24 May 2007

Developing a point

I said below:

"For most of us in English speaking countries, the Reformation was the great catastrophe: Catholics were martyred by people who claimed to be doing God's work. The analogous catstrophe in Latin countries was the French Revolution: Catholics were martyred in the name of politics, not religion. Perhaps this is why Belloc is different from Chesterton."

I have been asked to elaborate.

By the time of the French Revolution, Catholics in countries like Britain which had undergone the Reformation had managed to come to a form of greater or lesser tolerance by the States in which they lived. English Catholics had places of worship throughout the 18th Century, and priests could minister to them. If you were rich, there will still limitations: you couldn't go to the Universities, or join the Army - at least in England; but you could study, and serve the King, by going to University or by joining the Army in Hannover. If you were poor, you would be at worst tolerated, and the odd Gordon Riot apart, your place of worship would not be destroyed. (Incidentally, in Barnaby Rudge, Dickens mentions the execution of Catholics executed for joining in the Gordon Riots, pointing out that they were attended by their priests.) It meant that by the time of the French Revolution, Catholics in Britain were part of the polity of the State: not fully part constitutionally, but desirous of showing their loyalty.

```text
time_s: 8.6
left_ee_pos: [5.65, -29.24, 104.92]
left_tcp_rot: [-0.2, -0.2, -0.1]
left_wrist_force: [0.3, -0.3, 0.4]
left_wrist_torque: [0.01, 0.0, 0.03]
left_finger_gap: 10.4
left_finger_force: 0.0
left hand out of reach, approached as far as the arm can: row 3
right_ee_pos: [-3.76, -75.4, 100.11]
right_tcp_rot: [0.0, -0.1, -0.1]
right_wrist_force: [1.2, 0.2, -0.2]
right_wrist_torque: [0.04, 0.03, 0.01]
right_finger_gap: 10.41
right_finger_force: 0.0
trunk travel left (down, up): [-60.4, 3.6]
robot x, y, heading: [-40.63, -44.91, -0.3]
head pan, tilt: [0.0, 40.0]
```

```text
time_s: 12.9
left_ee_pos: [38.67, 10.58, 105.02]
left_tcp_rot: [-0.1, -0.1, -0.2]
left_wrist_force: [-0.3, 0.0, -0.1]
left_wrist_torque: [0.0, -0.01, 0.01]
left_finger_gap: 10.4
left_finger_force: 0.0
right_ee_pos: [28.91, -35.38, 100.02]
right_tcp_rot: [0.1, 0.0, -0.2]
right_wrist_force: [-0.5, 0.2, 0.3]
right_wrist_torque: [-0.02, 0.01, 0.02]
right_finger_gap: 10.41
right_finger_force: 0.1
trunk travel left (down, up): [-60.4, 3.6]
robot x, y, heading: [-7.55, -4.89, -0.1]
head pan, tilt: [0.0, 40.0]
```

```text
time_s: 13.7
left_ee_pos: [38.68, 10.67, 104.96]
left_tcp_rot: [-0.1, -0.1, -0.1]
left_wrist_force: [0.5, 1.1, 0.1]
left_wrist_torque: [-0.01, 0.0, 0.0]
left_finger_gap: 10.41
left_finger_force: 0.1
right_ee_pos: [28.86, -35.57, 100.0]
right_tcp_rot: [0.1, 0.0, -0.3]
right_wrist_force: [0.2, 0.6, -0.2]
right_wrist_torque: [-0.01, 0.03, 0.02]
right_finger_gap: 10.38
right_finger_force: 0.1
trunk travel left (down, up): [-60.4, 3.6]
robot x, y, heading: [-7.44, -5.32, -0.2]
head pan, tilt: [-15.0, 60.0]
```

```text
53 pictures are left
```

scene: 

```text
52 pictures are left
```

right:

The effect of the French Revolution on the countries which had not undergone the Reformation was different: the reconciliation of the Catholic population to the forms of the State has never fully taken place, and the ideology of the Left has always included anti-Catholicsm.

This, I suggest, is one reason why the SSPX has been viewed with more suspicion on this side of the Channel than the other. The integrisme of politics and belief which is common on the Right in Latin countries is founded in the Revolution and as such does not echo here. It is hard to believe that Bishop Williamson actually represents in any shape or form a point of view that resounds in Catholic hearts in Britain today.

The politicisation (perhaps better, the non-liturgical baggage the average non-Latin Catholic sees the SSPX bringing in its train) of the Tridentine Mass has been a gift to those Liberals who wish to see the past forgotten, especially those in English-speaking countries where the dichotomy of political Left versus religious Right might not otherwise hold. The Motu Proprio might allow this dichotomy to be shown up for the false alternative that it is.

2 comments:

JARay said...

When I saw Bishop Williamson in January of this year, the comment that he made which has stuck in my mind is that if God doesn't do something soon to chastise the Western World, then He had better start apologising to Sodom and Gommorah for what He did to them.

Anonymous said...

The statement that John cites is usually attributed, originally, to Billy Graham. Recently, I noted an SSPX video on Youtube of a homily, the blurb for which was, "He paid a debt He did not owe; we owed a debt we could not pay." This, of course, is a saying also popular in Fundamentalist Protestant circles, sort of a short version of "the four spiritual laws". Veddy intuhresting...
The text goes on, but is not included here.